[Text passage]
— start —

The 36th European Conference on Information Retrieval

13-16 April, 2014 Amsterdam


Workshops at ECIR 2014

A total of 4 workshops (2 full day, 2 half day) were accepted to be held Sunday April 13th at ECIR 2014.
Below we provide the titles and abstracts of the workshops.


Workshops – Full day:
09:00-17:15 – Information Access in Smart Cities
9:00 – 17:15 – Context Aware Retrieval and Recommendation

Workshops – Half day:
09.00-12.30 – Bibliometric-Enhanced IR
09.00-12.30 – Gamification for Information Retrieval

Full Day Workshops

Information Access in Smart Cities (i-ASC): Modern cities are becoming smart where a digital knowledge infrastructure is deployed by local authorities (e.g. City councils and municipalities) to better serve the information needs of their citizens, and to ensure sustainability and efficient use of power and resources. This knowledge infrastructure consists of a wide range of systems from low-level physical sensors to advanced sensing devices through social sensors. This proposed workshop will be a venue for research on digesting the city’s data streams and knowledge databases in order to serve the information needs of citizens and support decision making for local authorities. Possible use cases include helping tourists to find interesting places to go or activities to do while visiting a city, or assisting journalists in reporting local incidents. Indeed, this workshop will foster the development of new information access and retrieval models that can harness effectively and efficiently the large number of heterogeneous big data streams in a city to provide a new generation of information services.
By: M-Dyaa Albakour (University of Glasgow), Craig Macdonald (University of Glasgow), Iadh Ounis (University of Glasgow), Charles L. A. Clarke (University of Waterloo), Veli Bicer (IBM Research)
Website: iASC2014

The 4th Workshop on Context-awareness in Retrieval and Recommendation (CaRR): Context-aware information is widely available in various ways such as interaction patterns, devices, annotations, query suggestions and user profiles and is becoming more important for enhancing retrieval performance. At the moment, the main issue to cope with is not only retrieving the most relevant items and content, but defining them ad hoc. Further relevant issues are personalizing and adapting the information and the way it is displayed to the users current situation (device, location, social surrounding) and interests. In the 4th edition of the workshop we want to focus on integrating social context into retrieval and recommendation.
By: Alan Said (CWI), Ernesto De Luca (FH Potsdam), Matthias Böhmer, (DFKI), Daniele Quercia, (Yahoo! Research)

Half Day Workshops

Bibliometric-enhanced Information Retrieval: Bibliometric techniques are not yet widely used to enhance retrieval processes in digital libraries, although they offer value-added effects for users. In this workshop we will explore how statistical modelling of scholarship, such as Bradfordizing or network analysis of coauthorship network, can improve retrieval services for specific communities, as well as for large, cross-domain collections. This workshop aims to raise awareness of the missing link between In-formation Retrieval (IR) and bibliometrics/scientometrics and to create a common ground for the incorporation of bibliometric-enhanced services into retrieval at the digital library interface.
By: Philipp Mayr (GESIS – Leibniz Institute for the Social Sciences), Andrea Scharnhorst (DANS, Royal Netherlands Academy of Arts and Sciences in Amsterdam), Birger Larsen (Aalborg University), Philipp Schaer (GESIS – Leibniz Institute for the Social Sciences), Peter Mutschke (GESIS – Leibniz Institute for the Social Sciences)

— end —

[Supplied material]
— start —

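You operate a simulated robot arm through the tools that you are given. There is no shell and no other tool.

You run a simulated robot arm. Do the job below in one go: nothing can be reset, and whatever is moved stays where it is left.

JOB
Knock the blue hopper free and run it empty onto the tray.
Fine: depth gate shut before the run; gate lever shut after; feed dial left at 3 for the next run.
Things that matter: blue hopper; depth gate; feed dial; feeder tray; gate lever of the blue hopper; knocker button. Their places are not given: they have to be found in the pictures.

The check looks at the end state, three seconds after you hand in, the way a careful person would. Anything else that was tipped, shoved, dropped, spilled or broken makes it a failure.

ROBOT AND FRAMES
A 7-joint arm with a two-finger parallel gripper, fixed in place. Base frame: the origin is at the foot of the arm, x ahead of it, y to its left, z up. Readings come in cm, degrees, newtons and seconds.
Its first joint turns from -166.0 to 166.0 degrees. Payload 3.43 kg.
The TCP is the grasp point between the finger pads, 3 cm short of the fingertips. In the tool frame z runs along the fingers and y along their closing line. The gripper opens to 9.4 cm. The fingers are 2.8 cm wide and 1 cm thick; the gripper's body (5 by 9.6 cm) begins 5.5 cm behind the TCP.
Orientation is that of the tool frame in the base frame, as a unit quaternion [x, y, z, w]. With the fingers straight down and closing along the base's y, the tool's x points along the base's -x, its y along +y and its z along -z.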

— end —

[Given exercise] Your answer continues the text passage from its final sentence.

[Result]
Gamification for Information Retrieval (GamifIR’ 2014): Gamification is the application of game mechanics such as leaderboards, badges or achievement points in non-gaming environments. The goal is to achieve more accurate work, better retention rates, and a more cost-effective solution by relating motivations for participating as more intrinsic than conventional methods. Gamification has recently emerged as a major research area, however its adoption in Information Retrieval (IR) is still in its infancy despite the fact that there are many IR tasks that could potentially benefit from gamification techniques including the manual annotation of documents in IR evaluation, the participation in user studies to study interactive IR challenges, and the move from single-user search to social search.
This workshop intends to narrow down and focus on the challenges and opportunities that gamification can present for the IR community. We aim to bring together researchers and practitioners from a wide range of areas including information retrieval, human-computer interaction, computer games, and natural language processing.
By: Frank Hopfgartner (Technische Universität Berlin), Gabriella Kazai (Microsoft Research), Udo Kruschwitz (University of Essex), Michael Meder (TU Berlin)

Important Dates

  • Workshops at ECIR 2014
    • 13 April, 2014
  • Information Access in Smart Cities (i-ASC 2014)
    • Submission deadline: 5 February, 2014
    • Notifications: 28 February, 2014
  • 4th Workshop on Context-awareness in Retrieval and Recommendation (CaRR)
    • Submission deadline: 10 February, 2014
    • Notifications: 28 February, 2014
  • Bibliometric-enhanced Information Retrieval
    • Submission deadline: 31 January, 2014
    • Notifications:  28 February 2014
  • Gamification for Information Retrieval (GamifIR’ 2014)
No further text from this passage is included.